At the intersection of process automation, AI analytics, and decisioning, Swanson continued, was agentic AI, which could drive a more digitalised, smarter engagement.
“We're not at full digital immediacy, but we're feeding into a process a set of steps together.”
To subscribe to the GovInsider bulletin, click here.
HDB's data transformation
A presentation from Singapore’s Housing & Development Board (HDB) expanded on the impact of data-driven transformation in the public sector, detailing its vision and strategy for data and analytics cloud migration.
Data is central to HDB’s mission, informing how the housing authority designs and builds homes that meet residents’ evolving needs, while also supporting sustainable and smart town planning, and enhancing the quality of everyday living.
HDB’s Deputy Director of Data Management & Data Science Tay Jun Jie explained that the vision is to be “data-driven to the core” – making reliable data more accessible to HDB officers, so that they can make better, faster decisions in planning and delivering homes and services.
Since 2023, HDB’s data-related functions were reorganised under a CDO (Chief Data Officer) Office and DSAI COE (Data Science & AI Centre of Excellence).
The CDO Office was overall responsible for setting policies and governing data across HDB, while the DSAI COE comprised teams for data science, data engineering and platforms, and data capability and engagement.
Tay added that HDB’s data and AI strategy was made up of five key thrusts: implementation of ARK (Analytic Repository of Knowledge), introduction of data stewards, capitalising on government GenAI tools, strengthening the hub, and uplifting capabilities.
Co-presenter Timothy Peh, who is HDB’s Principal Data Engineer & Team Leader, Data Engineering & Platform, explained that a key principle during this journey was to view data as a “first-class citizen”.
Referencing ARK, Peh stressed the importance of understanding and analysing the behaviour of data across its lifecycle and procedure needs in an end-to-end fashion, starting from data acquisition and ingestion till data exploitation.
“As part of our whole cloud migration and modernisation journey, our focus is ensuring that we get good working data on a robust and resilient platform, and HDB officers can gain the insights they need to better serve our residents and Singaporeans,” he said.
He added that other principles included a DataOps culture, cloud-native architecture, federated data mesh operating model, and a data-as-a-service business model.
Decisioning for real outcomes
Across the event’s learnings, SAS’ Industry Lead for Public Sector (Asia-Pacific), Ensley Tan emphasised the need for tangible outcomes amid the public sector’s adoption and integration of new innovations.

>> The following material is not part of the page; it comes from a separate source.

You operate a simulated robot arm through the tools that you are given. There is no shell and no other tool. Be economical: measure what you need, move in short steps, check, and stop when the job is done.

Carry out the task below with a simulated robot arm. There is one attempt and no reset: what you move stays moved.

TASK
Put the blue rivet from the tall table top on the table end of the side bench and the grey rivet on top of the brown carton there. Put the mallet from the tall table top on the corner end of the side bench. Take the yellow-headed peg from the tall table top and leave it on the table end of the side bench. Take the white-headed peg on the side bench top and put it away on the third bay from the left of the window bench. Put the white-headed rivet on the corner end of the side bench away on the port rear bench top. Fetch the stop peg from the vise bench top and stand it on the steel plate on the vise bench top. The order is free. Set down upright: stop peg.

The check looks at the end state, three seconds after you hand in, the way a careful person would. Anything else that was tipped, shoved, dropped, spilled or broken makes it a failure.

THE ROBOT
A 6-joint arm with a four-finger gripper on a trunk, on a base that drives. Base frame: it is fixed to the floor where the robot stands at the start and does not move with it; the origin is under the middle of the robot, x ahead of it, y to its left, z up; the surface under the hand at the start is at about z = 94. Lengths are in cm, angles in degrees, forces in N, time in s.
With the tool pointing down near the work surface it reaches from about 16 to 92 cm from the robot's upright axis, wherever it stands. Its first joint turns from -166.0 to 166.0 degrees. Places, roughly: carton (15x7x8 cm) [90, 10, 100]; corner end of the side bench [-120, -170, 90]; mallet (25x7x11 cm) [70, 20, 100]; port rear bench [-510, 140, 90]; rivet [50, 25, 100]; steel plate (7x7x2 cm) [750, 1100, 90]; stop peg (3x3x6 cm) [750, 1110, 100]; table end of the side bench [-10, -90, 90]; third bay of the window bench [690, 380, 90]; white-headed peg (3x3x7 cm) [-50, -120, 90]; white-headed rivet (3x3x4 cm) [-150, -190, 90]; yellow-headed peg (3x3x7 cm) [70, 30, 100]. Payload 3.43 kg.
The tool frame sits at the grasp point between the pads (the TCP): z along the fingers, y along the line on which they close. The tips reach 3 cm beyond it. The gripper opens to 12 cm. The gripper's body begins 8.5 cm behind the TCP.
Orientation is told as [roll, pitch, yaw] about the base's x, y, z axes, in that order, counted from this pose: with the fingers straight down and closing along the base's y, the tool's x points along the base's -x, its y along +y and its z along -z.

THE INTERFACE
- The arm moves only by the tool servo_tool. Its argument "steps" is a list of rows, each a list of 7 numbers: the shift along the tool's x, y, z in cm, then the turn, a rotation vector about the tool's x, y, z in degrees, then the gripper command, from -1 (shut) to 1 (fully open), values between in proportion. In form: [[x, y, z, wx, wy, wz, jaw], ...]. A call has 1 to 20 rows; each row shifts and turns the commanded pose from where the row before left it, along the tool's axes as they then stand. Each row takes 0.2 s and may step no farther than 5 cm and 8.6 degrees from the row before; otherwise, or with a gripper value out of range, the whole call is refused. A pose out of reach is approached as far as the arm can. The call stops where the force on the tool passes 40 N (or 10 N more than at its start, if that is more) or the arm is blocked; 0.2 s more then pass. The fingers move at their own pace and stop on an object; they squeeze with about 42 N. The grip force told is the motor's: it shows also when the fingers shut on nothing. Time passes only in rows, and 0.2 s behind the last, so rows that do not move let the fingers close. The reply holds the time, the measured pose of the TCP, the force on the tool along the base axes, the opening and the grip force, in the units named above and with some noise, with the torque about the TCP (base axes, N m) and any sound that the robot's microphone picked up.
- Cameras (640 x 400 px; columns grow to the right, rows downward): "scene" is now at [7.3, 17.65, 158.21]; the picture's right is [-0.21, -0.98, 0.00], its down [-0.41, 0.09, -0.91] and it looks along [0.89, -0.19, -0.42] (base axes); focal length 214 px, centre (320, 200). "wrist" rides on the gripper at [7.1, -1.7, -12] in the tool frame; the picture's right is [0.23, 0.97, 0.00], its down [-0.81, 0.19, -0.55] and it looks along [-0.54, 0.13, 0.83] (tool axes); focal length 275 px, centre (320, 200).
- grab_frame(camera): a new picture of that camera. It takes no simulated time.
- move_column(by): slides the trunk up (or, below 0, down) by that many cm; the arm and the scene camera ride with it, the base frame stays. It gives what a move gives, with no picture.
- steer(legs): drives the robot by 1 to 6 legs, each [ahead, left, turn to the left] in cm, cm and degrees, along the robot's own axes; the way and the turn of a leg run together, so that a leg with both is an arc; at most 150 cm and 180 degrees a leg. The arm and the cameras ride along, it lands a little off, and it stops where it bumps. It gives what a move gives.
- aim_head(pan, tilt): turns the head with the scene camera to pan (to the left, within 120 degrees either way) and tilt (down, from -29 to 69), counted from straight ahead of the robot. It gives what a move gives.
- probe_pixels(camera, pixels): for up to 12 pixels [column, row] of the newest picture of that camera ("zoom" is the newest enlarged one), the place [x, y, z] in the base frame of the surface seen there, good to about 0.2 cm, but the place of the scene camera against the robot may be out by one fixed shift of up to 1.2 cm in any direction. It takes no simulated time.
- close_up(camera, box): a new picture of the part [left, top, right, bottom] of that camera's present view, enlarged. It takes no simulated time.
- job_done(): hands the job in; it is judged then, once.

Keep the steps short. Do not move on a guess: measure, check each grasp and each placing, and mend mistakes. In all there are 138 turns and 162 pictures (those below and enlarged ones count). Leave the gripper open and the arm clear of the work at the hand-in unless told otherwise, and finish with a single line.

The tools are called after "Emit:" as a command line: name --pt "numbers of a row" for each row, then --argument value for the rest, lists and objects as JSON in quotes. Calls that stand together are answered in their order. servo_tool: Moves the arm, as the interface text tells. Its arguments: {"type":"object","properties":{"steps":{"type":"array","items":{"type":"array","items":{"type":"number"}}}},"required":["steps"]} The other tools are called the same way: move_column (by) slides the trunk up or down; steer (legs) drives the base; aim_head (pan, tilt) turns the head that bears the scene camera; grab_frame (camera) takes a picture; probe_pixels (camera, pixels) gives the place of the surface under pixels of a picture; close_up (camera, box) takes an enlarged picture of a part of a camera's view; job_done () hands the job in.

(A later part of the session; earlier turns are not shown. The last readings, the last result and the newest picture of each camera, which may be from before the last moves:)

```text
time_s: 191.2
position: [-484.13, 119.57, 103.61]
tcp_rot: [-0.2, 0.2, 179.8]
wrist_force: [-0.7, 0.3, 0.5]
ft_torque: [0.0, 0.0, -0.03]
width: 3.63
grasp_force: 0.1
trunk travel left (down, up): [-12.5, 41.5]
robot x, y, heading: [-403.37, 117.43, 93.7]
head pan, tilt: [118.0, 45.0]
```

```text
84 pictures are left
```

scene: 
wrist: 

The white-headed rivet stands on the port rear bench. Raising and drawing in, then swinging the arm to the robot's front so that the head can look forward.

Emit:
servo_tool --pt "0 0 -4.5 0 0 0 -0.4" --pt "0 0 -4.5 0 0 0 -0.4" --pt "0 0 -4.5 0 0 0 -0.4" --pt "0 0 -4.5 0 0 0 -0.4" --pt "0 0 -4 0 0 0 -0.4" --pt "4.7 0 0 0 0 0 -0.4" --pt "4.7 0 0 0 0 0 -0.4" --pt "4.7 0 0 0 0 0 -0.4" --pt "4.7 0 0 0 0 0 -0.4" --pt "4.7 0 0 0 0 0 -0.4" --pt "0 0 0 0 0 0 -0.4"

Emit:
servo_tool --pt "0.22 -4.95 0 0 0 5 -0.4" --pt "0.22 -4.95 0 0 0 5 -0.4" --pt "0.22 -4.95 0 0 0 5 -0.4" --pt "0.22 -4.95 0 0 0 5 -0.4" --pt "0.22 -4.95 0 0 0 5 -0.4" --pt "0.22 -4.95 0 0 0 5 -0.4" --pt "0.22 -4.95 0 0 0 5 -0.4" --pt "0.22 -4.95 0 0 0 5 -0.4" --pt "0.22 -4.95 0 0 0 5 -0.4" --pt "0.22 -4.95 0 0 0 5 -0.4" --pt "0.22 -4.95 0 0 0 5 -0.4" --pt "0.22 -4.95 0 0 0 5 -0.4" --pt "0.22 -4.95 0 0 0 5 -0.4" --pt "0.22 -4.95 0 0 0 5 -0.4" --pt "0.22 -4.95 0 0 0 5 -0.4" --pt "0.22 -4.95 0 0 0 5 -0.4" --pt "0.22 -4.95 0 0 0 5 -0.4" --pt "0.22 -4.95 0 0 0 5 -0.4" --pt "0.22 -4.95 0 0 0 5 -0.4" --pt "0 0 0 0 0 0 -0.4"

“AI by itself is not very useful - the important thing is to tie AI an outcome. We call this decisioning where the result of a model gets put into an email or outcome to prosecute or tax somebody,” he said.
He advised government officials not be caught in reverse when thinking to deploy AI solutions or large language models (LLMs).
“It’s more important to think about the problems that aren’t going away. It’s more useful to consider how AI or LLMs can solve those problems to have the awareness of what is real and are empty promises is a lot clearer,” he added.